FAQ: Coffee Caramel Flan
1. What’s the difference between flan and crème caramel?
They’re practically twins. Both are custards baked with caramel on top. Flan tends to be richer, sometimes made with condensed milk, while crème caramel is lighter.
2. Can I make this flan without coffee?
Absolutely! Just leave out the espresso powder for a classic flan recipe that’s still deliciously smooth.
3. Can I use brewed coffee instead of espresso powder?
Yes—just replace 2 teaspoons of espresso powder with 2 tablespoons of strong brewed coffee. Make sure it’s cooled before mixing it in.
4. How do I know when my flan is done?
It should be mostly set but with a slight wobble in the center. Overbaking can lead to a rubbery texture.

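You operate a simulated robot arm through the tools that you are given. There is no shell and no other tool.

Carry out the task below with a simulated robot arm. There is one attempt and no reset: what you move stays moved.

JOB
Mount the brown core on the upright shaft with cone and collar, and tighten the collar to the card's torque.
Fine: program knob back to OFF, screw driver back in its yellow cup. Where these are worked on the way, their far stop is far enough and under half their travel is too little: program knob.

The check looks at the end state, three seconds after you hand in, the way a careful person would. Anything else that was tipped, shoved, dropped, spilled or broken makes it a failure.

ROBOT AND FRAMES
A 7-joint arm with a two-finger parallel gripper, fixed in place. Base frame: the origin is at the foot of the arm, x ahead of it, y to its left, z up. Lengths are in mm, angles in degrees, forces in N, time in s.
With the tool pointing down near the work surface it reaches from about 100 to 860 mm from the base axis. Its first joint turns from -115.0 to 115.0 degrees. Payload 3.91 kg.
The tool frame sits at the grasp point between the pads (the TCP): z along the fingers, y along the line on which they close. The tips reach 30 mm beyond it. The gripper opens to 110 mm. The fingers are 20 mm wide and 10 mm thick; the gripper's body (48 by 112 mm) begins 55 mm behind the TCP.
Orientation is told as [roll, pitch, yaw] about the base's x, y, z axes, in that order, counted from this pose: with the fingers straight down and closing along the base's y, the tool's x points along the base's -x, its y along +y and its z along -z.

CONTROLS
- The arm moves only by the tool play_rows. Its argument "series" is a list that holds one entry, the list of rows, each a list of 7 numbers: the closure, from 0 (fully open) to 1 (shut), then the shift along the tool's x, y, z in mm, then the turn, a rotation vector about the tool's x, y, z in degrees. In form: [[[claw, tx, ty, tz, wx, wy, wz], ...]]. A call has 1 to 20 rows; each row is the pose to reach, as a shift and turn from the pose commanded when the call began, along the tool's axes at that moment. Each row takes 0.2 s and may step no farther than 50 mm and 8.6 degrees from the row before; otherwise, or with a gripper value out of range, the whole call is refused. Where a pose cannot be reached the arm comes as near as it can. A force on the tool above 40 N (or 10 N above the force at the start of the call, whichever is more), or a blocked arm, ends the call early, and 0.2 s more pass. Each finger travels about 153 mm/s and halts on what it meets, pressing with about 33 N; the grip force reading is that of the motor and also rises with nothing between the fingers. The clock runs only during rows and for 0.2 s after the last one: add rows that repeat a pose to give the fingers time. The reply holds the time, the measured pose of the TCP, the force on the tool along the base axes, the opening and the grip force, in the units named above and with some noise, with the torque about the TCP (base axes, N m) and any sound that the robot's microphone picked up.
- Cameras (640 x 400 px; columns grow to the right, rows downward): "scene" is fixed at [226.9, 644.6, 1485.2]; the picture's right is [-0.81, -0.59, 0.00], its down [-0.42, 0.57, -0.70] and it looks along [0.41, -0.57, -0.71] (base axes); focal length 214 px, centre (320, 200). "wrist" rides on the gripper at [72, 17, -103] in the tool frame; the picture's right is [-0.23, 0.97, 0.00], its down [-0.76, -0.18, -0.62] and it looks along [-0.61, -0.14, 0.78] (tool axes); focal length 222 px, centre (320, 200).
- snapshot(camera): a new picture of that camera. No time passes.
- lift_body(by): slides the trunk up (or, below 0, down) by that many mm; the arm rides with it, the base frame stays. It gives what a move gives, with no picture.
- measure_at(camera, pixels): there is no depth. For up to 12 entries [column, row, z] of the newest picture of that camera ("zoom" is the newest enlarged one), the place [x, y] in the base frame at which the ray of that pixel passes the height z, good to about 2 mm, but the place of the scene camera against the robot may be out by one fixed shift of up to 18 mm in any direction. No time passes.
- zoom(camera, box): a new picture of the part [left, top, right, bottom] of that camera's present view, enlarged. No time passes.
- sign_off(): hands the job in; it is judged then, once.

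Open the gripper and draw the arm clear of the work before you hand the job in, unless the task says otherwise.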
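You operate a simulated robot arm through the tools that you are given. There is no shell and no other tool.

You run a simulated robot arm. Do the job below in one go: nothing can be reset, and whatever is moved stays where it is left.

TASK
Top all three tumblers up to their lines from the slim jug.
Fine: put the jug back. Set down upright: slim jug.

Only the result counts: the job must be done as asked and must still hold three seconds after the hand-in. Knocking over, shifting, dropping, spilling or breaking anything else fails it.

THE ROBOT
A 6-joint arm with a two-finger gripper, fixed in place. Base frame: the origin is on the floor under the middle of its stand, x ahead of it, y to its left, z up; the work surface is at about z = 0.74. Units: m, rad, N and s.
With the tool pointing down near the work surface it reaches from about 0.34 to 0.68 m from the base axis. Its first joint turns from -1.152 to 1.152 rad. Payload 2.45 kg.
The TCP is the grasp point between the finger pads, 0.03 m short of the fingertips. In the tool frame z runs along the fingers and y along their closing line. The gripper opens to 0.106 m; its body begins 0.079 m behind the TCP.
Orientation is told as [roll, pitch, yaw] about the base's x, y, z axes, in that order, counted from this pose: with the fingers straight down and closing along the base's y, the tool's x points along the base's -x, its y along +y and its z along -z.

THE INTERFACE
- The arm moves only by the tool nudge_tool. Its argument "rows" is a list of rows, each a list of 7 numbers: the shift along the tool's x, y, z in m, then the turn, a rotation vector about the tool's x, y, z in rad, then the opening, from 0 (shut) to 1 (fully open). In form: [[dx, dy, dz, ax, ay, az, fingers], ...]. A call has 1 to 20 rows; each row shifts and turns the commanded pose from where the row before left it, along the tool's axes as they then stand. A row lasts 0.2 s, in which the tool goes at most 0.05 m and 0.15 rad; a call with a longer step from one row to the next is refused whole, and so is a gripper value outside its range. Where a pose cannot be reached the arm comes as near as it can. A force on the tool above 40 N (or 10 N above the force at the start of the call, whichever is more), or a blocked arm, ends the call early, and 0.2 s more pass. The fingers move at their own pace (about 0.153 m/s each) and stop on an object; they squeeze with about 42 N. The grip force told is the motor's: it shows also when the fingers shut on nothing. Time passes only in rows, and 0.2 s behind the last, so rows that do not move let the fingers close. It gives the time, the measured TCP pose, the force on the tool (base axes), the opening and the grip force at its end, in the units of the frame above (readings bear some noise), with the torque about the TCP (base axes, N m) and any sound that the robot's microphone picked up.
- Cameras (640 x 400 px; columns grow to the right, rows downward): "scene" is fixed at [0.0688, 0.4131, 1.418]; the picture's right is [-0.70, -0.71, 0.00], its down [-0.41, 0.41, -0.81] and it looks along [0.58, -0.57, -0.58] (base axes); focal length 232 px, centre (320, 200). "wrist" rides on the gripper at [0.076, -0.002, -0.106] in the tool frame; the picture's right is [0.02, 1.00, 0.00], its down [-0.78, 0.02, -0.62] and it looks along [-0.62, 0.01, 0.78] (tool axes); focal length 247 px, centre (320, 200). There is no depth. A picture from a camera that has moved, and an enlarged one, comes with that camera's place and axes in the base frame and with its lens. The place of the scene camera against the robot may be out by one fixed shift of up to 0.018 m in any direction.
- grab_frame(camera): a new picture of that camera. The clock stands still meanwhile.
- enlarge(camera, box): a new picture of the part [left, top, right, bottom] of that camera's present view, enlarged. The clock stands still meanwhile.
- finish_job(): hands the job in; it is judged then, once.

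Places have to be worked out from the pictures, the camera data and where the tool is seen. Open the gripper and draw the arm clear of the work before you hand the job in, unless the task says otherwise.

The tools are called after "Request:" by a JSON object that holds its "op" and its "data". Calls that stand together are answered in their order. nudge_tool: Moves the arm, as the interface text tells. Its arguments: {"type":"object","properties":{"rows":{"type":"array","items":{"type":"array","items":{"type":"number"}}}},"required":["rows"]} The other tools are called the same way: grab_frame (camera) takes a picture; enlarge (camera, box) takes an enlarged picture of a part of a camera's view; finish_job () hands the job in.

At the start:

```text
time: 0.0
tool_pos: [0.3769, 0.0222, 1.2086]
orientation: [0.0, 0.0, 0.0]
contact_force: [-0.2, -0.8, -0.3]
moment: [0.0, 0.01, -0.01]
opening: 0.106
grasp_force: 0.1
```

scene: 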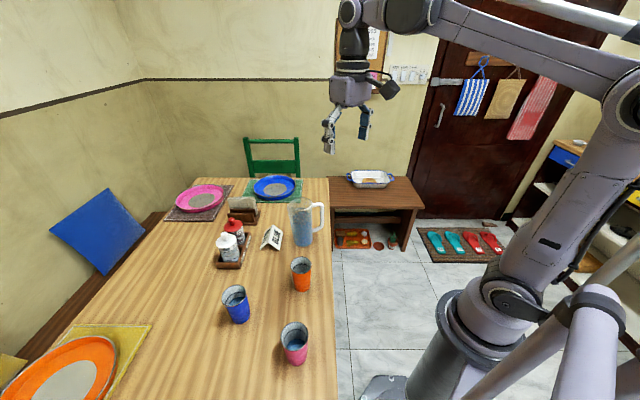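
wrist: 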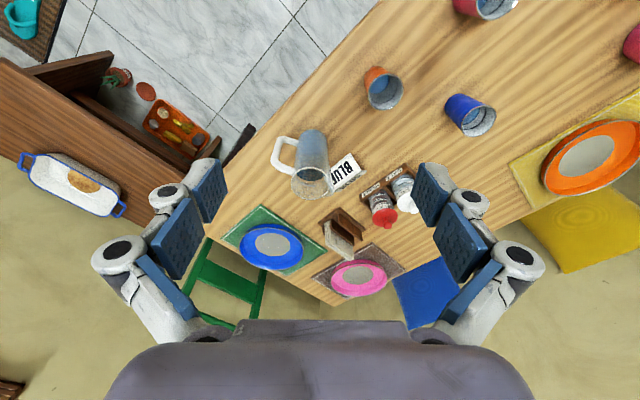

5. Can I use a blender to mix the custard?
Yes, but keep it brief! Over-blending adds air bubbles that can affect the texture.
6. How do I prevent bubbles in my flan?
Strain your mixture and tap the ramekins gently on the counter before baking.
Final Thoughts
This Easy Coffee Flan Recipe is proof that simple ingredients can create something extraordinary. The caramel gives it sweetness, the coffee adds depth, and the custard ties it all together.
If you’re looking for a creamy coffee flan recipe that feels fancy but is secretly simple—this one’s your ticket.
So go ahead, brew a little extra espresso and make this beauty. Because sometimes, a dessert can do what coffee does best—comfort, energize, and make your day a little sweeter.